Overview of Tribal Tattoos

Tribal tattoos have been used for as long as people have needed to identify themselves and they are the “in” thing at the moment. This trend began in the nineties and has only increased as time has passed. The tribal tattoo has had many purposes in human history but they originated mainly to identify a clan or group. Some groups would use the tattoos to identify distant relatives from far away tribes or to find each other after they passed away and were wandering the heavens looking for their tribe members. The tribal tattoo was also used to depict important events that occurred in a tribe or clan, almost like keeping a recorded history of events. (Syrkiewicz, 2008) Naturally a tribal tattoo has a different use today but in the end the modern tribal tattoo is still a form of identification.
Today in many instances the person getting a tribal tattoo wants the tattoo to illustrate something about them, almost like a tattoo of self identification. They are a way for a person to make a statement about themselves for other people to see and interpret. However, the tribal tattoo today is used not to group people into the same tribe but to express personality and individuality. (Hemingson, 1999-2009)

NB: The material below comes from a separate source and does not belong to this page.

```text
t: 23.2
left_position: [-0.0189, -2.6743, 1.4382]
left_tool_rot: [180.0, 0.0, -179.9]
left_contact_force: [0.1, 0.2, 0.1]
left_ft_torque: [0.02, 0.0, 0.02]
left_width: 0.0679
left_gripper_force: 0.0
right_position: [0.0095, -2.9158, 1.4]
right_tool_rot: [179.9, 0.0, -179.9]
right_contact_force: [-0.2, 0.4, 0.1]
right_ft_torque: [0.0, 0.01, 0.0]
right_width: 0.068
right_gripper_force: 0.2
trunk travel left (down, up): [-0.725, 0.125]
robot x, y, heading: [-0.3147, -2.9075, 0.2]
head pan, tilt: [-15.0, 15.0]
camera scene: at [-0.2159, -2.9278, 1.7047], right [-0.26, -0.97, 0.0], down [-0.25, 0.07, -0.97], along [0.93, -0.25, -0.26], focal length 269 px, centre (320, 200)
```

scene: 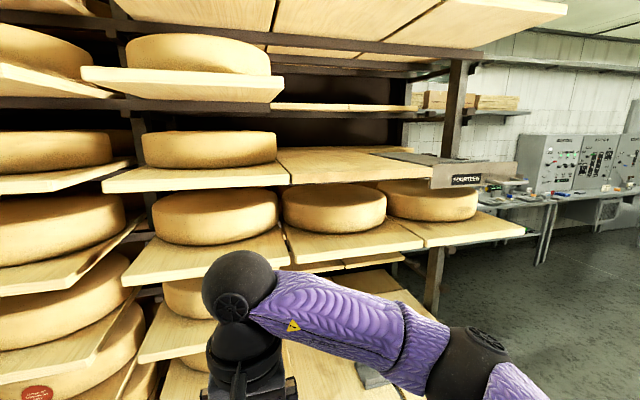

Oftentimes gangs, clubs, and military members will use a tattoo to identify themselves to others. This type of usage for a tattoo is similar to the use of tattoos five thousand years ago when the tribal tattoo art form is believed to have originated. (Syrkiewicz, 2008) Members of different gangs or military groups can identify each other by using a specific tattoo. They often form a bond around a particular symbol almost like a brotherhood. For gang members, the tattoo is used to define their members and lets them know who is friendly or not. All cultures have used tattoos as some form of identification and the trend is back in fashion today.
A tattoo magazine titled Tattoo Times, founded in 1982 by Don Ed Hardy and Leo Zulueta, started a new fascination with the tribal tattoo. (Tebi, 2004-2008) They called their first article “New Tribalism” and it featured tribal designs from the South Pacific, tattoos that had lost favor many years before. (Tebi, 2004-2008) Tattoo artistry itself had been going through problems with negative feelings from society at the time so an article illustrating these wonderful tribal designs helped alleviate some of the negative feelings people had about these tattoos. It actually had the effect of re-popularizing the ancient art form.
The tribal designs seen most commonly today are similar to designs used by the Polynesians for thousands of years. They often have a geometric silhouette pattern that may be considered too easy to do by many tattoo artists. Since these are not considered challenging, some artists do not like to do them. (Tebi, 2004-2008)
Celtic tribal patterns are also popular today. They were distributed by sailors hundreds of years ago as they traveled from Europe. Actually, sailors can be thanked for causing the original popularity of tattoo artistry in the modern western world. The word tattoo comes from the Tahitian word, ‘ta-taw’, which was thought to be the sound a person would hear when the tattooing instruments were used. When the sailors returned to Europe with tattoos that illustrated their adventures, people were fascinated and many wanted to have their own. (Tebi, 2004-2008)
The type and location of a tribal tattoo is a limitless as the unique personality of the person who wants it. Some examples are tribal armband, Celtic tattoo, tribal wolf tattoo, tribal shoulder tattoo, tribal scorpion, butterfly dragon, dog, bird, bull, tiger and many, many more. There are also tribal sleeve tattoos, lower back tribal tattoos, and tribal star tattoos. (Hemingson, 1999-2009) As with all artistic mediums and cultural developments, the art form of tribal tattoos is continually changing. But, the art form is always going to reflect the depth and potential of the person who wants the tattoo as well as the artist’s interpretation of the tribal design.